Seperti yang disinggung Menteri Keuangan Purbaya Yudhi Sadewa, praktik “kongkalikong” yang dibiarkan puluhan tahun bisa melahirkan kebodohan sistemik. Anak cucu kita mewarisi kebiasaan yang salah, tapi dianggap biasa. Dan semua itu bermula dari satu hal: kita terlalu kompak untuk berkata benar.


📖 Tabayun dan Crosscheck: Bukan Curiga, Tapi Cinta

Dalam Islam, klarifikasi bukan hanya etika sosial—itu perintah Tuhan.

“Hai orang-orang yang beriman, jika datang kepadamu orang fasik membawa suatu berita, maka periksalah dengan teliti (tabayyun)…”
(QS. Al-Hujurat: 6)

Tabayun adalah bentuk cinta. Kita tidak sedang mencari salah, tapi sedang menjaga agar informasi tak liar, agar keputusan tak gegabah, agar konflik tak membesar. Crosscheck adalah bentuk tanggung jawab. Kita menempatkan diri bukan sebagai hakim, tapi sebagai penjaga nilai.

Ulama seperti Imam Al-Ghazali menekankan bahwa amar ma’ruf nahi munkar harus dilakukan dengan hikmah dan kelembutan.
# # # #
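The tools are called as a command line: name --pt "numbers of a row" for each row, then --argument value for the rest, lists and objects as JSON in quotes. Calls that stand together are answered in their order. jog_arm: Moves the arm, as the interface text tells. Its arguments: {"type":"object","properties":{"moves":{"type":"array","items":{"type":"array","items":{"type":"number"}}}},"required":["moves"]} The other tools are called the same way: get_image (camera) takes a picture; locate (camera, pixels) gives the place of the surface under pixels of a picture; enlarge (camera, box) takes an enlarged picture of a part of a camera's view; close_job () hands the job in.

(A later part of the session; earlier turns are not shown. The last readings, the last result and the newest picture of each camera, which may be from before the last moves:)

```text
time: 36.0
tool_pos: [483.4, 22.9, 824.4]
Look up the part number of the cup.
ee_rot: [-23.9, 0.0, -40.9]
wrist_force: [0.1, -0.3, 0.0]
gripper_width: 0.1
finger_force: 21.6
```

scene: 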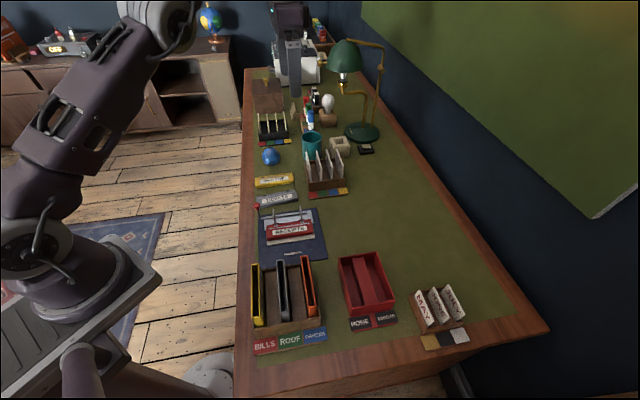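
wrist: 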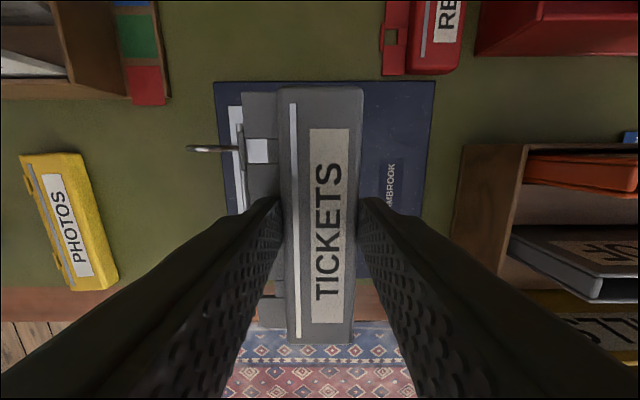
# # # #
Menegur bukan berarti menghakimi, tapi mengingatkan dengan cinta.


📜 Menempatkan Peran Sesuai Nilai: Dari UUD hingga Nurani

Dalam konteks negara, UUD 1945 Pasal 28E ayat (3) menjamin hak warga negara untuk menyampaikan pendapat secara bertanggung jawab. Peraturan sosial dan etika publik menempatkan tokoh masyarakat dan tokoh agama sebagai penjaga nilai, bukan sekadar simbol.

  • Tokoh masyarakat bukan hanya pemanis acara. Mereka adalah penuntun arah dan penjaga akal sehat publik.
  • Tokoh agama bukan hanya pembaca doa. Mereka adalah penjaga ketaqwaan dan akhlak.
  • Warga biasa bukan hanya penonton, tapi bagian dari sistem nilai yang harus dijaga.

Bijak bukan berarti diam. Taqwa bukan berarti pasrah. Justru keduanya menuntut keberanian untuk berkata benar, meski pahit. Karena kalau bukan kita yang menjaga nilai, siapa lagi?


🔥 Saatnya Reformasi Sosial: Dari Sungkan ke Keberanian

Komunitas yang sehat bukan yang selalu sepakat, tapi yang berani saling mengingatkan. Kita perlu ubah lingkaran ini. Dari yang saling sungkan, menjadi saling menguatkan. Dari yang kompak dalam diam, menjadi kompak dalam kebenaran.

Karena warisan terbaik untuk anak cucu bukanlah harta atau jabatan, tapi sistem nilai yang sehat dan berani.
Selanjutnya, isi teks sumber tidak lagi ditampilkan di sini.